### List of tasks
A: Cite the text segment exactly. Begin with "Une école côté" and finish with "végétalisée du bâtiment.".
B: Add the next paragraphs of the text segment.

### Information shown
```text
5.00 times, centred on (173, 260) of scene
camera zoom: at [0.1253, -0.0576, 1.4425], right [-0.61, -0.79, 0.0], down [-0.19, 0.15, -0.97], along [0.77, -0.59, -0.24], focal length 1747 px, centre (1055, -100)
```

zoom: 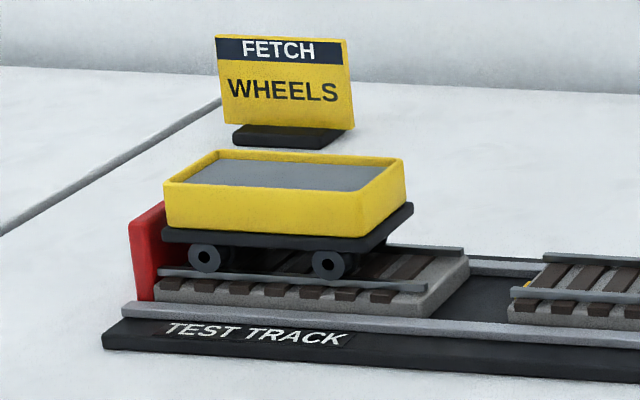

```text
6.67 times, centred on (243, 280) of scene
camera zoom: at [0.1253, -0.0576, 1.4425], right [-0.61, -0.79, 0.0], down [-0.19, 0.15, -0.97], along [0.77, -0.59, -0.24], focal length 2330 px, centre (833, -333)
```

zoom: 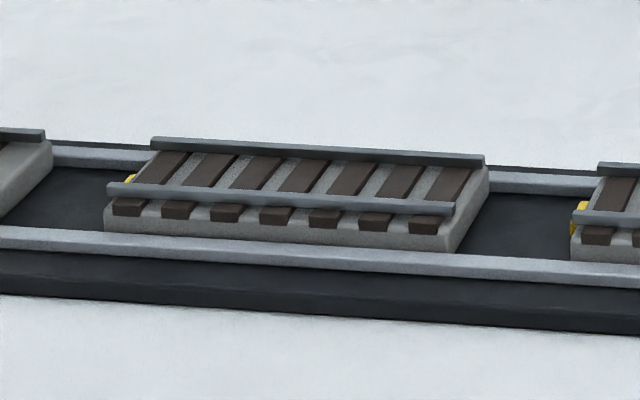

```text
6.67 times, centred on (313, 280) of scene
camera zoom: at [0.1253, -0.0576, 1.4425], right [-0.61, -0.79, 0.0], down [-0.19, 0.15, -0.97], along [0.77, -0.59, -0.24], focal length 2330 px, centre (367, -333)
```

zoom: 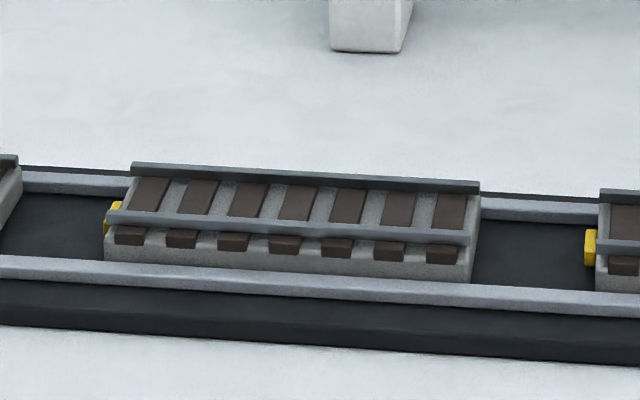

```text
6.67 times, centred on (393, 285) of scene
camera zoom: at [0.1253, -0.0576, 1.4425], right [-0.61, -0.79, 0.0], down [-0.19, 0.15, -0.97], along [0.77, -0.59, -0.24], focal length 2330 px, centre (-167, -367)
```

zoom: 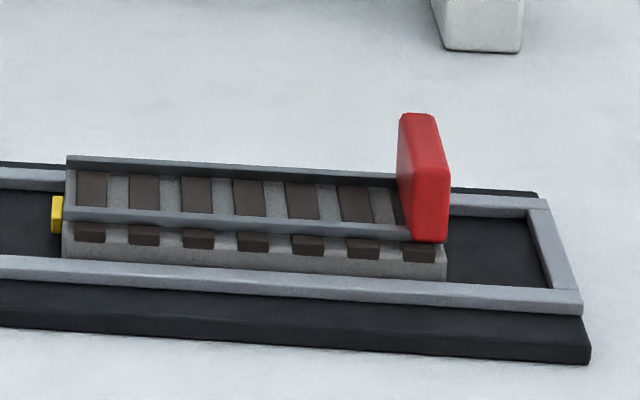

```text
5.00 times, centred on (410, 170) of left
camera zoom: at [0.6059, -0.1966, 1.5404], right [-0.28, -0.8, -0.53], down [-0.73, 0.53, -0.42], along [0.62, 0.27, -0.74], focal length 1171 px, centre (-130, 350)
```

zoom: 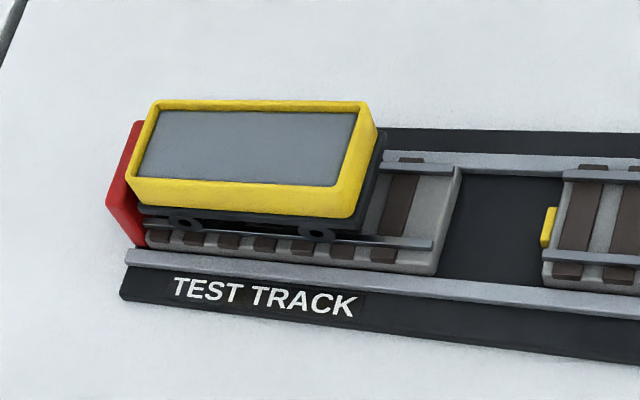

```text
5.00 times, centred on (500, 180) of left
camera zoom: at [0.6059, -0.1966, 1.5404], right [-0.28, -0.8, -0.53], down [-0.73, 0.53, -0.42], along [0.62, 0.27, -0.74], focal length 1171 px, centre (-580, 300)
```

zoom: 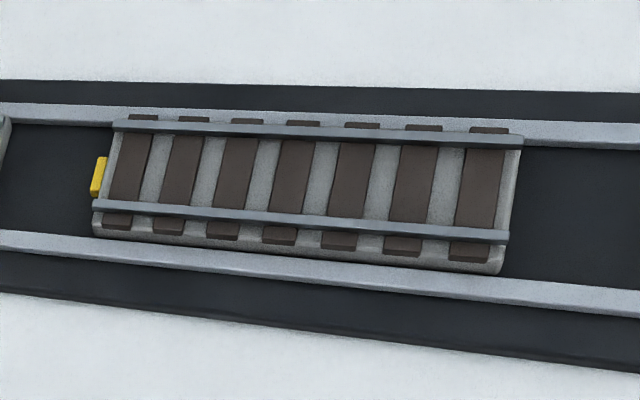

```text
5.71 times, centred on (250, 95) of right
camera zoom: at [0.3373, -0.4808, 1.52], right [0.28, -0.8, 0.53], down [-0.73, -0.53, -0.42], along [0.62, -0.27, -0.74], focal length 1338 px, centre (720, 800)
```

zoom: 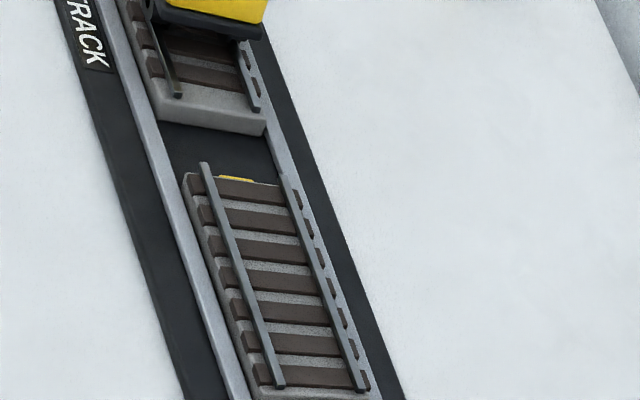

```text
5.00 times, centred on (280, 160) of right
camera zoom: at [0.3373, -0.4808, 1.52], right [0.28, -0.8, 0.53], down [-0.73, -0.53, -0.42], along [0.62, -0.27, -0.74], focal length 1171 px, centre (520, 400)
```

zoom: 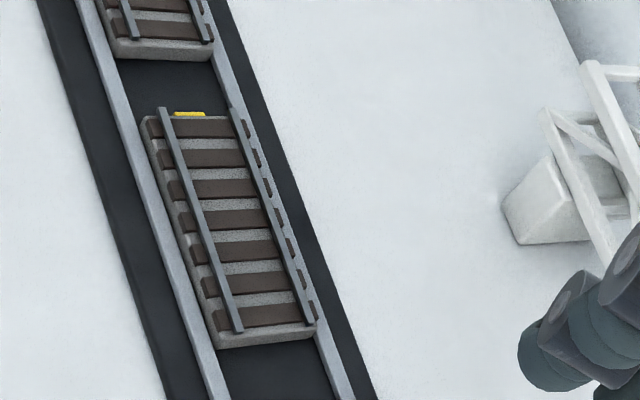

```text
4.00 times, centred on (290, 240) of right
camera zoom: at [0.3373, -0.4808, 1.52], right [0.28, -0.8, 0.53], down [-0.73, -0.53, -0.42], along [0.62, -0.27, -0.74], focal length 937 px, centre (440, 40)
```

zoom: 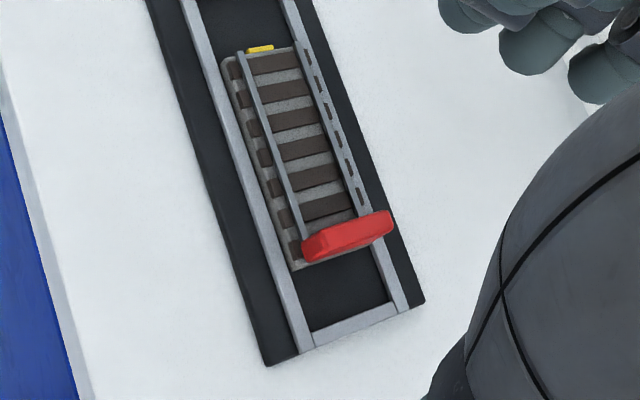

### Text segment
Les déblais du Grand Paris Express ont servi à fabriquer des briques, mais aussi les torchis et les enduits utilisés partout où cela était possible. Seule la structure a nécessité du béton. Pour le reste, les architectes se sont donné pour mot d’ordre de faire appel le plus possible à des matériaux naturels. Ainsi le zinc, le parquet, les menuiseries en bois… Ce parti-pris correspond évidemment aux enjeux environnementaux, à la nécessité de construire en réduisant au maximum l’empreinte carbone du bâtiment, mais pas seulement. Les deux architectes, Paul-Emmanuel Loiret et Serge Joly, y voient aussi une « dimension sensible », l’idée qu’être au contact de matériaux naturels véhicule un autre rapport au monde. Ainsi, la sobriété née de ces choix rejoindrait « une forme de respect de l’enfant », selon Serge Joly.
Une école centrale
Une école, c’est aussi une centralité urbaine. Mieux, selon Serge Joly : « Dans ces villes naissantes l’école est l’occasion d’une forme de dynamique urbaine, c’est un rythme dans la journée, la potentialité de faire naître un morceau d’espace social. » Le bâtiment de Villepreux a donc été conçu en miroir de l’espace public. Grâce à la géométrie que dessine sa façade courbée, il permet de dégager un espace occupé par une place, d’offrir une liaison urbaine généreuse et de mettre à distance les immeubles de logement environnants. « Le caractère public, accessible et ouvert du groupe scolaire est ainsi affirmé dans un quartier à dominante résidentielle et en déficit d’espaces collectifs », expliquent les architectes.
Une école côté cour, côté jardin
Le caractère public et ouvert du bâtiment est certes fondamental, mais une école doit aussi protéger ses enfants pour qu’ils puissent s’épanouir. C’est pourquoi les volumes bâtis sont implantés en pourtour du site, libérant ainsi une grande cour centrale à l’abri de la vue, du vent, du bruit. Au centre de la cour, un grand espace végétal divise les deux groupes scolaires, car en fait d’école nous voici plutôt avec deux : une école maternelle et une école élémentaire. Cet espace végétal sert de bassin de rétention en cas de fortes pluies, mais surtout de jardin pédagogique. Il fait d’ailleurs écho à la toiture végétalisée du bâtiment.

### Results for the exercise
A:
Une école côté cour, côté jardin
Le caractère public et ouvert du bâtiment est certes fondamental, mais une école doit aussi protéger ses enfants pour qu’ils puissent s’épanouir. C’est pourquoi les volumes bâtis sont implantés en pourtour du site, libérant ainsi une grande cour centrale à l’abri de la vue, du vent, du bruit. Au centre de la cour, un grand espace végétal divise les deux groupes scolaires, car en fait d’école nous voici plutôt avec deux : une école maternelle et une école élémentaire. Cet espace végétal sert de bassin de rétention en cas de fortes pluies, mais surtout de jardin pédagogique. Il fait d’ailleurs écho à la toiture végétalisée du bâtiment.

B:
Une école cocon et panoramique
Le bâtiment de Joly&Loiret possède aussi la particularité d’être bas. Organisé sur deux niveaux seulement, il limite ainsi les déplacements des enfants entre les étages. En disposant des programmes partagés au centre de l’édifice, les architectes ont aussi cherché à faciliter l’articulation entre le maternel et l’élémentaire. On trouve ainsi au rez-de-chaussée l’ensemble de la maternelle, sa restauration et ses salles de classe, une partie de la primaire ainsi que les salles administratives. L’étage est principalement occupé par les classes élémentaires ainsi que par des locaux mutualisés (bibliothèque…). Il est caractérisé par sa lumière naturelle, grâce à une surface largement vitrée qui permet d’ouvrir sur la plaine de Versailles. Les architectes expliquent cela encore mieux : « Si les espaces réservés aux enfants de la maternelle sont tournés sur le cocon du jardin intérieur, les espaces occupés par les enfants de l’élémentaire ouvrent quant à eux sur le grand paysage via la grande baie panoramique dans l’idée d’apprendre à regarder, à écouter et à comprendre son territoire. »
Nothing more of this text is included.